I’ve been reflecting on what we saw and heard on the Farmers Weekly study tour of Denmark a few weeks ago.
For, as you may have realised from my first report a couple of weeks ago, some of it doesn’t add up in UK terms.
On the one hand, Danish farmers have just as many, and probably more, problems with finance, environmental regulations and public opinion as we do in this country. On the other, they achieve efficiencies of production not being reached in Britain and their contribution to Danish export earnings is much greater than their numbers, land quality and average farm size would suggest. So, how does this happen and what is their secret?
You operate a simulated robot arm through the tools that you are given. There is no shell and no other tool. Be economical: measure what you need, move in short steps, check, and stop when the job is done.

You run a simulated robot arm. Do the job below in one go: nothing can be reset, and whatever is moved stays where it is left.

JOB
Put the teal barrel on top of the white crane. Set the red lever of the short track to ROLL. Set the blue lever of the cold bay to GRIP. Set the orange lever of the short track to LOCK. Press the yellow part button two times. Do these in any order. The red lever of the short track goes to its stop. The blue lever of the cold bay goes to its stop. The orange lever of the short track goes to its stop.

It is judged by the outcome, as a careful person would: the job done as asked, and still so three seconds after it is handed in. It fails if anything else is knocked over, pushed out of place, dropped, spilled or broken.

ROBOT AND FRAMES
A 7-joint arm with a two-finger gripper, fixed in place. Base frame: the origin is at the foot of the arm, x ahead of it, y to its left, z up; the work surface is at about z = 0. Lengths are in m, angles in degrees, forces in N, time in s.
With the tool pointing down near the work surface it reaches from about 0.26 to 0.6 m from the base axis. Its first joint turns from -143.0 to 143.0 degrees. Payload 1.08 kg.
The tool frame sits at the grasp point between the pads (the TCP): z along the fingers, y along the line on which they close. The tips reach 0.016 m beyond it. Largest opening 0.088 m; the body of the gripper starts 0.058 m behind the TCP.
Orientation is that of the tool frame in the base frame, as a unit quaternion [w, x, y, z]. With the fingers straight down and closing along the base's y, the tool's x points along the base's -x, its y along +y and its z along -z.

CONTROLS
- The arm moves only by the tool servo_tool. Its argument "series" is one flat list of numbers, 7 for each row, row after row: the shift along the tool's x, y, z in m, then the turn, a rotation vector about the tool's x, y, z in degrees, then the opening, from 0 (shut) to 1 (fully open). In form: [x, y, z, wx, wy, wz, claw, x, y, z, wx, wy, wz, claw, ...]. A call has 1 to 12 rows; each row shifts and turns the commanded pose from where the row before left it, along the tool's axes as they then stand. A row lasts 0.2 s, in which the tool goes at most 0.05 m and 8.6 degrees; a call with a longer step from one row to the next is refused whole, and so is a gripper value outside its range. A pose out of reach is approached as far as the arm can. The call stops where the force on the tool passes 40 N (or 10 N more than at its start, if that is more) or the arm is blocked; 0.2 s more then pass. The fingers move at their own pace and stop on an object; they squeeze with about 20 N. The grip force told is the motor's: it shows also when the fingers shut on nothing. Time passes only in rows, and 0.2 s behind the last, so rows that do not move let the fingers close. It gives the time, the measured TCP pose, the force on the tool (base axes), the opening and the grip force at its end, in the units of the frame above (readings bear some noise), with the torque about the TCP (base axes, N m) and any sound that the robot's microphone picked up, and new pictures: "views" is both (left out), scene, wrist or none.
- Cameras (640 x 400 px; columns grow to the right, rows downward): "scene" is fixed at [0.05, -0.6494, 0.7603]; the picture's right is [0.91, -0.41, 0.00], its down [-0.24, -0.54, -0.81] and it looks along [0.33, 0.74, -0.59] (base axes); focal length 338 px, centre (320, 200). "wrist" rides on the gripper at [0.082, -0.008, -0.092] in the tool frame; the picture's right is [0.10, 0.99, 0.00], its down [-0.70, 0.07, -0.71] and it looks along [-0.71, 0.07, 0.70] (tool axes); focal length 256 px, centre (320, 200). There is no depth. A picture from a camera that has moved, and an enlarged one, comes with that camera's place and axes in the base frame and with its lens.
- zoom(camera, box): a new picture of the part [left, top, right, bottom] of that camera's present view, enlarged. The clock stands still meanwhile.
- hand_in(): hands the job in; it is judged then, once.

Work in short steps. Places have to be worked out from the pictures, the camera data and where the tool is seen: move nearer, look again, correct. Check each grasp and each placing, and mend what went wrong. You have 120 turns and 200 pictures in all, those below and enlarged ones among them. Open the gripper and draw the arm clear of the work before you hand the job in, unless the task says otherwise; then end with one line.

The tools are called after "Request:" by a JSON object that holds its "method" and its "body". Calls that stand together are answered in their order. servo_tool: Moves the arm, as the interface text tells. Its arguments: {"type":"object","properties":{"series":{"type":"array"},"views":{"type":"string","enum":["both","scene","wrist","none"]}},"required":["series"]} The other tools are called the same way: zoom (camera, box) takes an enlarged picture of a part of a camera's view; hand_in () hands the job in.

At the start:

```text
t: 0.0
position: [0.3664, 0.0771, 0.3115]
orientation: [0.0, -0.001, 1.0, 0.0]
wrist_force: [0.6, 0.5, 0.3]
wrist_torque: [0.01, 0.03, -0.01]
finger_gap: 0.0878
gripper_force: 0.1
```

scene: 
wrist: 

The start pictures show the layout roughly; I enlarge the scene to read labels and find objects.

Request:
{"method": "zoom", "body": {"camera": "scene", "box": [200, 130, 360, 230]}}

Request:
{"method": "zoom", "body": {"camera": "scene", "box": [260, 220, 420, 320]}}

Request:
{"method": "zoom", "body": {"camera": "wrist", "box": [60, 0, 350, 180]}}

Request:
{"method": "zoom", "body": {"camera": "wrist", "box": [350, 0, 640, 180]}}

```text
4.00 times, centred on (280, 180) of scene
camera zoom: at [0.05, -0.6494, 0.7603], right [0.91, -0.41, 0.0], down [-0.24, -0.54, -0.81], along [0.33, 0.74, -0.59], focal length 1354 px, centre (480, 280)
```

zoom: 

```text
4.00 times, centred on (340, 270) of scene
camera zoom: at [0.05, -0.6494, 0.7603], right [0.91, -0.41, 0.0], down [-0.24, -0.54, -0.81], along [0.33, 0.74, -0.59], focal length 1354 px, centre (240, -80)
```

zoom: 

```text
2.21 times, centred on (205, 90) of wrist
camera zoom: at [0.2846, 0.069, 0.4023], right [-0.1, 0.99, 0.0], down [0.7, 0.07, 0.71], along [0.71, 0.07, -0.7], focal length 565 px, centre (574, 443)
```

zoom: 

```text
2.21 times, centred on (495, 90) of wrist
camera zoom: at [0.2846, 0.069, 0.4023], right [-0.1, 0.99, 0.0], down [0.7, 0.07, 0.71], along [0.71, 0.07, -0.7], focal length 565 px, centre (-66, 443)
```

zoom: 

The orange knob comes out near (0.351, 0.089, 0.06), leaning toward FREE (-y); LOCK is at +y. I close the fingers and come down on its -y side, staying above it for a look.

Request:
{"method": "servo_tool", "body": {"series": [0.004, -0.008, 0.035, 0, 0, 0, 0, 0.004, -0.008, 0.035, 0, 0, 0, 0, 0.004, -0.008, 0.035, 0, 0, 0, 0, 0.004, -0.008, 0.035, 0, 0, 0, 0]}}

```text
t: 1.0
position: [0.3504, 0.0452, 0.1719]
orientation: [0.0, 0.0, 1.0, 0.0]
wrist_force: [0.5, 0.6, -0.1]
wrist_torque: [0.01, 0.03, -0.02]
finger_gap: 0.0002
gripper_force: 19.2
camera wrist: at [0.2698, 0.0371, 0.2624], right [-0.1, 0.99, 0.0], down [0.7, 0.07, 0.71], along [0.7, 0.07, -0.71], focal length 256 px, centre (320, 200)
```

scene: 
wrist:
To put things into perspective, it’s important to realise that Denmark is a small country of mainly light land farms. At the last census a few years ago, there were 41,000 holdings with an average size of 61ha, and two-thirds of the farmers have other full-time jobs. That said, agriculture and food processing are, together, the biggest employer, which is indicative of the intensity of the farming and processing and the fact that almost two-thirds of what’s produced is exported.
But, as I said before, most Danish farmers are up to their necks in debt. Much of this can be blamed on the long-standing rule forbidding parents from leaving farms to their offspring. To provide parents with a pension, the law states, they must sell the farm to their family – admittedly at discounted prices – but this forces sons and daughters to borrow heavily when they take over.
Add to that a propensity to what we would call extravagance in buying tackle, putting up buildings and so on, and they end up with an industry living on credit. When the value of collateral – ie land – collapses, as in recent years, the industry is technically bust.
The glib answer to why it works is because it has to. When you produce three times more food than is needed by your domestic population, you have to export to live. And the necessary skills rest with co-operatives. They dominate Danish farming and food, with 13 dairies (the biggest being Arla), two slaughterhouses (Danish Crown), one egg and 17 supply co-operatives. And trading members receive dividends on their profits. There used to be more in all sectors, but rationalisation has reduced numbers and added strength to those left. The same policy has recently been adopted by representative bodies. They’ve all been headquartered in the same building in Copenhagen for years, but in 2009 they merged into the same organisation – the Danish Agriculture & Food Council. It’s the kind of unity I’ve long dreamed of in this country, but I fear we’re destined to continue with our disparate institutions and petty infighting for a while yet.
Perhaps the most important offshoot of this structure is a nationwide network of advisory offices. There are 31 of them and they offer sophisticated advice on all aspects of farming based on research that they control and co-ordinate. The service isn’t free. Farmers have to pay for the advice they receive, but well over 90% choose to do so, we were told.
The Farmers Weekly study party was gobsmacked at many of the things that this advice, combined with astute farm management, was achieving. Quite simply, Danish agriculture is ultra-efficient. But we still couldn’t quite work out how, while being so heavily in debt.